- 5 min read

Sakaemachi After Dark

Four Hours on a stool, Four Friends

Sakaemachi is a miniature Showa period town filled with alleyways and hundreds of pubs and hole in the wall eateries, where liveliness and darkness coexist, making it a curious discovery day and night, like an odyssey in multiple acts.

Act 1 - Day Time

At midday it looks lifeless, abandoned, unkempt, like being in your teenager’s bedroom the morning after. Shelves bent with the weight of time, and posters that look dog eared around the edges.

One of the charms of visiting Sakaemachi, is that it is like going to your childhood. To a time when ma and pa stores ruled, with simple old toys that are all play and no pretence.
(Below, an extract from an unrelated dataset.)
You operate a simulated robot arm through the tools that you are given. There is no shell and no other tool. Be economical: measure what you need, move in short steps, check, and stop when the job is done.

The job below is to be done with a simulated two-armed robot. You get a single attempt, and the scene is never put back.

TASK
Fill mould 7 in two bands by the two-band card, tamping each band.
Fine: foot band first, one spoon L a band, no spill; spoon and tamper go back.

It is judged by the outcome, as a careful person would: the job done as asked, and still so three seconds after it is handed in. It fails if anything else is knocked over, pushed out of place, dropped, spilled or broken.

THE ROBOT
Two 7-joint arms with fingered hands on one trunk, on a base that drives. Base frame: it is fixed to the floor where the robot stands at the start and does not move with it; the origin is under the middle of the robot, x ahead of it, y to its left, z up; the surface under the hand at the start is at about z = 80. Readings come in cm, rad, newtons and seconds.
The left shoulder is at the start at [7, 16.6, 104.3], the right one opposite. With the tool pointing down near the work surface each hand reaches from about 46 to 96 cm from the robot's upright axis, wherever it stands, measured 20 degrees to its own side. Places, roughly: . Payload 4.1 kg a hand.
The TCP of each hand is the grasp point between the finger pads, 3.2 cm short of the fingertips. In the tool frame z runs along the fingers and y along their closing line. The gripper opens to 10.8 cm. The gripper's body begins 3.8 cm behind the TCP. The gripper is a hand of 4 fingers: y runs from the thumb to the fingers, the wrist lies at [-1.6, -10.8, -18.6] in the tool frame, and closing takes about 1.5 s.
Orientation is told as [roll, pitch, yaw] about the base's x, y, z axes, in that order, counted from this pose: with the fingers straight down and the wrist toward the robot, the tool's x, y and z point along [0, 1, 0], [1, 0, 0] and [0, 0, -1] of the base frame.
In the rabbit warren that is the Sakaemachi markets, there are over 130 shops and eateries that is largely a hold out against twenty-first-century progress. One that still feels like as it was, in the mid-twentieth century. One that doesn’t abide by the political correctness of this current era, they call it as it is. Fancy some Chiirichi, or Goats blood soup? If that was lost in translation, they even dot the eatery with a cute picture of a furry goat, like something straight out of a children’s bedtime story.

Part of the reason why the signs look unkempt, may be because the shopkeepers are venerating the past generations that opened these stores. It is like if they were to come back at Obon, they can find their way back and reunite with the land of the living.

This market square, or rabbit warren, has been sustaining life for centuries. Nearby is the Asatogawa, a fresh water stream which flowed into Naha Port from Shuri which meant that coral was not formed in the port. Possibly this is why the market is founded here, close to market gardens for vegetables that were thirsty for water.

Actually, these markets were rebuilt, phoenix like, in 1955, and these days are a mixture of bars, restaurants and shops, most of them the size of a single car garage. While the majority serve Okinawan cuisine, there are also a scattering serving cuisine from nearby countries.

Act 2 - Night Time

At night the lights are finally turned on, as if the teenager is finally awake, the make up is put on, and ready to party.

People may think that all-nighters are all about getting drunk. It isn’t, it is the lubricant that engenders connection, with laughter and tears that bonds humanity from ocean to ocean. It may be half a century since the return of Okinawa to Japan but I am still bowled over by the people I met here, in humble gestures like naming their daughter with the symbols of world peace. Is she the one who holds the hopes and dreams of the nation in her hands, as she prays for her father and mother, her future sons and daughters? Since ancient times, it was thought that females protect males with their spiritual powers, and thus only females were allowed to enter Sefa Utaki.

It reminded me of ancient Greece, where people lived in fear. Philosophers were revered as they thought they knew the way. The Greek word for wisdom was Sophos, love was Philo, and so philosophy was the love of wisdom. To name your daughter Sophie, was very aspirational, as it was hoped that she would light up her generation with wisdom.

Most restaurant reviews are about the food, but today I want to focus on the culture and the setting. You may remember long ago, Nescafe used to sell coffee on the conversations it engendered, not the coffee itself. Perhaps it was the Awamori, or the communal dining, or the festive and musical atmosphere in these hole in the wall eateries, that engendered such deep and nostalgic conversations. I can’t guarantee that you will have such a special time as me, but it was a great journey into what it was like to be a human, not just what it meant to be Okinawan, for a few hours.

Prayer is a reflection of Gods work in our lives. It is true at Osaka International Church and just as true in the bars of Sakaemachi, as my new found friend mentioned over an amazing Goya Sour cocktail. "Prayer is praise, songs are praise." So Okinawan songs take on another dimension, whether sung at a Goat kitchen or in the arms of a love lost chanteuse past her prime.

Act 3 - Future Fusion

While Sakaemachi is known for its historic ways, there are plenty of up and coming bars and eateries as well. So off we go, to another hole in the wall bar where the drinking is easy and the decor is light. I am seated next to Superman (well at least that is what his shirt says) but you don’t need any supernatural talents to pick a good drink at the aptly name Dance Hall Sakeba Thank you.

I was treated to a Goya sour, kind of like a pisco sour without the egg white foam but with a slight citrus note was both a surprise and a delight. Come back another time, and you might see Shingo the resident DJ crafting the best reggae, Yaman! you might say, but the perfectly manicured wait staff with pristine caps and denim aprons say more green mango cocktails than brown sugar.

Four hours later, my bar hopping at Sakaemachi can easily take you to the red line, where you miss the last train at 1138pm. Thankfully taxis to downtown Naha are reasonable, though for Chatan and beyond you may as well stay the night.

Getting there

Asato is just three stops on the monorail from the Prefectural Office, yet it is a world away from the bright lights of Kokusai Dori.